##### INFORMATION SHOWN

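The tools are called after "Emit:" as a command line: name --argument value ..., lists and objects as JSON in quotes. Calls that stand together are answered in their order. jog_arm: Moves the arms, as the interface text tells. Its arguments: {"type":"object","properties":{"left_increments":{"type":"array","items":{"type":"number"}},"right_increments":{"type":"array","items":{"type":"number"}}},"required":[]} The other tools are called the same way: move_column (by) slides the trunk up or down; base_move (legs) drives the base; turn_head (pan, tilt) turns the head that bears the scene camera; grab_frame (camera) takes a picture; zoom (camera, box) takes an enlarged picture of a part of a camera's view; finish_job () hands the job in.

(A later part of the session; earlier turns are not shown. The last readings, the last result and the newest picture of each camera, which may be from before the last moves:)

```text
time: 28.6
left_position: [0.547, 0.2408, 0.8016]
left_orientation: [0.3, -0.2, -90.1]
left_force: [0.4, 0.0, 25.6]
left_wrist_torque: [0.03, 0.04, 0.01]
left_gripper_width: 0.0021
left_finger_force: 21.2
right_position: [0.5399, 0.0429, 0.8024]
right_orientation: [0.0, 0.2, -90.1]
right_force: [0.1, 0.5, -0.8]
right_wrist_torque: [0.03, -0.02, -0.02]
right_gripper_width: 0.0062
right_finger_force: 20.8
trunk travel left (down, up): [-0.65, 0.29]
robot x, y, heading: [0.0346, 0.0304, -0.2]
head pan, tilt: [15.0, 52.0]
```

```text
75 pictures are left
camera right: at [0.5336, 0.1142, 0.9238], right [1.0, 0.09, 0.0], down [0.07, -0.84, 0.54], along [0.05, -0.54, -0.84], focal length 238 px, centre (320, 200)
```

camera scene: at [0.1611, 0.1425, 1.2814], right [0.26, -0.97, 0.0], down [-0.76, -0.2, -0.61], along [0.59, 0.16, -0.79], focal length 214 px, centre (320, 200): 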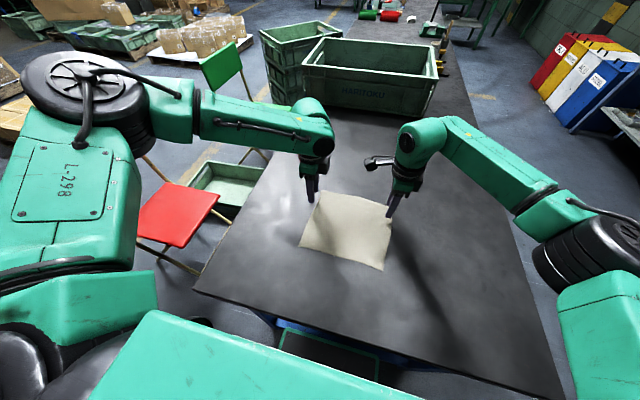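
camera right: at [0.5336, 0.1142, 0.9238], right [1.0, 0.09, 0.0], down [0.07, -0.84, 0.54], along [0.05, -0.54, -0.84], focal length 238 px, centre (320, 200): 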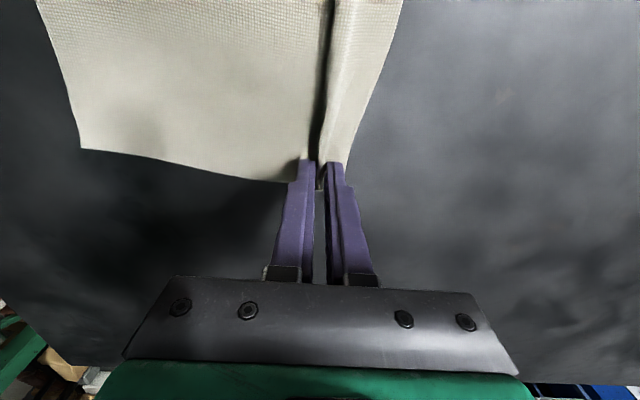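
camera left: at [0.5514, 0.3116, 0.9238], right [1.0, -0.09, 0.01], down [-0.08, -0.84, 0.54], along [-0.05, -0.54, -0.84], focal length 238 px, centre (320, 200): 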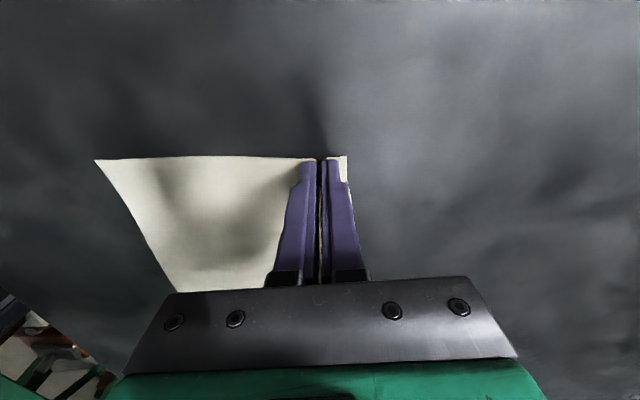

##########

WHAT IS EXPECTED »
Write out the listing above again, exactly, but with no pictures in the copy. Use JSON: a list with one string for each line that is not empty.

FINAL ANSWER »
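[
  "The tools are called after \"Emit:\" as a command line: name --argument value ..., lists and objects as JSON in quotes. Calls that stand together are answered in their order. jog_arm: Moves the arms, as the interface text tells. Its arguments: {\"type\":\"object\",\"properties\":{\"left_increments\":{\"type\":\"array\",\"items\":{\"type\":\"number\"}},\"right_increments\":{\"type\":\"array\",\"items\":{\"type\":\"number\"}}},\"required\":[]} The other tools are called the same way: move_column (by) slides the trunk up or down; base_move (legs) drives the base; turn_head (pan, tilt) turns the head that bears the scene camera; grab_frame (camera) takes a picture; zoom (camera, box) takes an enlarged picture of a part of a camera's view; finish_job () hands the job in.",
  "(A later part of the session; earlier turns are not shown. The last readings, the last result and the newest picture of each camera, which may be from before the last moves:)",
  "```text",
  "time: 28.6",
  "left_position: [0.547, 0.2408, 0.8016]",
  "left_orientation: [0.3, -0.2, -90.1]",
  "left_force: [0.4, 0.0, 25.6]",
  "left_wrist_torque: [0.03, 0.04, 0.01]",
  "left_gripper_width: 0.0021",
  "left_finger_force: 21.2",
  "right_position: [0.5399, 0.0429, 0.8024]",
  "right_orientation: [0.0, 0.2, -90.1]",
  "right_force: [0.1, 0.5, -0.8]",
  "right_wrist_torque: [0.03, -0.02, -0.02]",
  "right_gripper_width: 0.0062",
  "right_finger_force: 20.8",
  "trunk travel left (down, up): [-0.65, 0.29]",
  "robot x, y, heading: [0.0346, 0.0304, -0.2]",
  "head pan, tilt: [15.0, 52.0]",
  "```",
  "```text",
  "75 pictures are left",
  "camera right: at [0.5336, 0.1142, 0.9238], right [1.0, 0.09, 0.0], down [0.07, -0.84, 0.54], along [0.05, -0.54, -0.84], focal length 238 px, centre (320, 200)",
  "```",
  "camera scene: at [0.1611, 0.1425, 1.2814], right [0.26, -0.97, 0.0], down [-0.76, -0.2, -0.61], along [0.59, 0.16, -0.79], focal length 214 px, centre (320, 200): ",
  "camera right: at [0.5336, 0.1142, 0.9238], right [1.0, 0.09, 0.0], down [0.07, -0.84, 0.54], along [0.05, -0.54, -0.84], focal length 238 px, centre (320, 200): ",
  "camera left: at [0.5514, 0.3116, 0.9238], right [1.0, -0.09, 0.01], down [-0.08, -0.84, 0.54], along [-0.05, -0.54, -0.84], focal length 238 px, centre (320, 200): "
]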